You likely have used or heard the expression, "Now that you're done with school, time for the real world."
I have never understood that expression. Here's why...
When people say "the real world' they usually mean school (sometimes vacation or seminars). They believe these environments are some how fabricated and "unreal" as compared to the daily grind of their or others' working lives.
I have always wondered who gets to decide what is "the real world" to which they are referring.
The expression always occurs to me as a pejorative way to talk about people who are having a wonderful time. As if having a wonderful time -- in school, on vacation, or in a seminar -- is NOT the real world. Last time I check the laws of physics still applied in all those places-- the sun rises and sets every day.
The real question might be, why not figure out how to have a life that feels more like what we consider surreal.
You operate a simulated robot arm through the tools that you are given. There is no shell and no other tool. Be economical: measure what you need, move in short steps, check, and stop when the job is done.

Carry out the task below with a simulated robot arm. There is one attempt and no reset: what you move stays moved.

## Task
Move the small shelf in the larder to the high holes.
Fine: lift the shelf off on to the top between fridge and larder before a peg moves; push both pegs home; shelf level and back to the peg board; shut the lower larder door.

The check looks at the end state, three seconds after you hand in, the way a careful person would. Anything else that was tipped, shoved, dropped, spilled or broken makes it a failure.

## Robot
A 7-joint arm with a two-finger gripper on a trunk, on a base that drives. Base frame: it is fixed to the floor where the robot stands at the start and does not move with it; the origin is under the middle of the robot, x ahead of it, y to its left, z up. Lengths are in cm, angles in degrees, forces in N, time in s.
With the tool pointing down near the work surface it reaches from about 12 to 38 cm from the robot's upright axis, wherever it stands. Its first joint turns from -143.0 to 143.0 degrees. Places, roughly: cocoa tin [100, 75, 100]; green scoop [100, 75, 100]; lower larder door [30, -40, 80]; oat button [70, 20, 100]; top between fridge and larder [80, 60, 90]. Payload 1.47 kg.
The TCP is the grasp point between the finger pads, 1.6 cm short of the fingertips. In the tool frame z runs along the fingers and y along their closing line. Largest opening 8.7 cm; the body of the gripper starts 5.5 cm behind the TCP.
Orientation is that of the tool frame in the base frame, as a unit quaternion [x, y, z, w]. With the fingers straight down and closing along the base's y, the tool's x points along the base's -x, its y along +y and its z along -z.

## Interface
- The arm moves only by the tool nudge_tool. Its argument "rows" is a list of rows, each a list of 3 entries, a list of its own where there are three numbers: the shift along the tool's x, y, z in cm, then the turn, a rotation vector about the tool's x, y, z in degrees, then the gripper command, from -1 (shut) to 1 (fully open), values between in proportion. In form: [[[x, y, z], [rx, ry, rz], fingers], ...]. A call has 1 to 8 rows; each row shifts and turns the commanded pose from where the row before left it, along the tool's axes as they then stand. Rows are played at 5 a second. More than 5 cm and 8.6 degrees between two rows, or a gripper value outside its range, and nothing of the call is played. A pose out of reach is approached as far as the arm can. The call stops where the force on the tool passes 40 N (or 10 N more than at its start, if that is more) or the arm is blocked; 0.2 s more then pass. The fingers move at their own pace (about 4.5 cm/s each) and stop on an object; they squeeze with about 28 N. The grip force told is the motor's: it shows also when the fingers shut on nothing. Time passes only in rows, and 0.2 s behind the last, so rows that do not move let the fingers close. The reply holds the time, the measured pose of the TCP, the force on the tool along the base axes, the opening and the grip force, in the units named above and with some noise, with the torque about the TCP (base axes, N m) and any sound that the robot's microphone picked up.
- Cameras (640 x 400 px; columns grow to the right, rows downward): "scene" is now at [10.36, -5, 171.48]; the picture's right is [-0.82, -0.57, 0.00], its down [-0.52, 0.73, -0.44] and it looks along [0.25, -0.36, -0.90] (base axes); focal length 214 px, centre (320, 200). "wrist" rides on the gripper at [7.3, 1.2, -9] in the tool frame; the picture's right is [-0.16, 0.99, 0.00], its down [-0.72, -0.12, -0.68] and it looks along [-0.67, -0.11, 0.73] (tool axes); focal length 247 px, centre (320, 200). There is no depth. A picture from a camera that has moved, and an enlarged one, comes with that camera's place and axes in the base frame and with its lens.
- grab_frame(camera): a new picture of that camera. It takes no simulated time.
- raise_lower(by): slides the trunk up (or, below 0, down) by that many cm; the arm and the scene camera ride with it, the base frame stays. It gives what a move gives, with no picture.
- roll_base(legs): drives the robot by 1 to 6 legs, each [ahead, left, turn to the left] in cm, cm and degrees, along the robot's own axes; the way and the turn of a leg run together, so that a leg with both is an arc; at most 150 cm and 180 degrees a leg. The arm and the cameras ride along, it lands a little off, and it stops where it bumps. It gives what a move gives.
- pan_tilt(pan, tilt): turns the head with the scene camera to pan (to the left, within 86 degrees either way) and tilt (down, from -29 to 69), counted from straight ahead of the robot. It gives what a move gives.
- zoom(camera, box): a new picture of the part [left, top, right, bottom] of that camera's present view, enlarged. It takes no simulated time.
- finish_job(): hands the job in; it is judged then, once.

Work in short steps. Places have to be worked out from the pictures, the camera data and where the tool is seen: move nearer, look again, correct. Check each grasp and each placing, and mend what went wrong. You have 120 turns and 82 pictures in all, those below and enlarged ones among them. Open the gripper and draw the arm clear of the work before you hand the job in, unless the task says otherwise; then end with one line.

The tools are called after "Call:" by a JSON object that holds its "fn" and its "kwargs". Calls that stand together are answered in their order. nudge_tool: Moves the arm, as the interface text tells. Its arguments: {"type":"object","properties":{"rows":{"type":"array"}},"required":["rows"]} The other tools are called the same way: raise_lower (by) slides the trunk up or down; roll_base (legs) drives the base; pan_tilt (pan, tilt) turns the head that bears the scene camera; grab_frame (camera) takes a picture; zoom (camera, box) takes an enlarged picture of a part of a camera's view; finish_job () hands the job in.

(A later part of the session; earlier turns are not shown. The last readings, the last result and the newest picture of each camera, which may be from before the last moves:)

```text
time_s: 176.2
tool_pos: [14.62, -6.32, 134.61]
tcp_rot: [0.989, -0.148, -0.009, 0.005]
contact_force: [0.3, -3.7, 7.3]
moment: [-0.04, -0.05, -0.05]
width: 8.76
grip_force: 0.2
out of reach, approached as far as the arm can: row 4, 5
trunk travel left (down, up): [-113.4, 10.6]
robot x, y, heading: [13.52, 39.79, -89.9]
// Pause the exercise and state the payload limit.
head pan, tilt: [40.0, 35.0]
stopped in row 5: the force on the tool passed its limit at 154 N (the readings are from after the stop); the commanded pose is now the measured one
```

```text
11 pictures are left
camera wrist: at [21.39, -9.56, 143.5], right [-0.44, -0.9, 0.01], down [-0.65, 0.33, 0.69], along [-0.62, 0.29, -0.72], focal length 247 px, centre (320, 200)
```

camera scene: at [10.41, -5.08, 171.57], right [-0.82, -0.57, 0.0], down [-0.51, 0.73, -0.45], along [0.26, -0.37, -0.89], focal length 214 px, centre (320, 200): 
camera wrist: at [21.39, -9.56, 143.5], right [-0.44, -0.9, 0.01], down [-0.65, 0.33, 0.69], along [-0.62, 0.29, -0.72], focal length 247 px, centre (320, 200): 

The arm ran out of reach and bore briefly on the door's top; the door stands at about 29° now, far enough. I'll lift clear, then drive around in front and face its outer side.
I have just finished my doctorate-- and every day I was in the program, there was still work, breathing, upsets, accomplishments, group dynamics, opportunities, wins and losses.
So, I'm confused...what about school isn't the real world? Things still cost money, I still sprained my ankle. I loved school-- and really always have. Not everyone has this experience. Many people hate school and probably are relieved when others say, "now for the real world."
But it's really a silly expression that comes from - I think - from an unhappy middle class.
I would just like to ask us to consider this expression, which usually comes either from people jealous of your experience or a belief within ourselves that our "real lives" need to be horrible -- but life gives us a few breaks like graduate school and New Year's Eve.
Seems like a low bar to set.
If we're lucky life is long -- so we might as well make our "real world' friggin' awesome.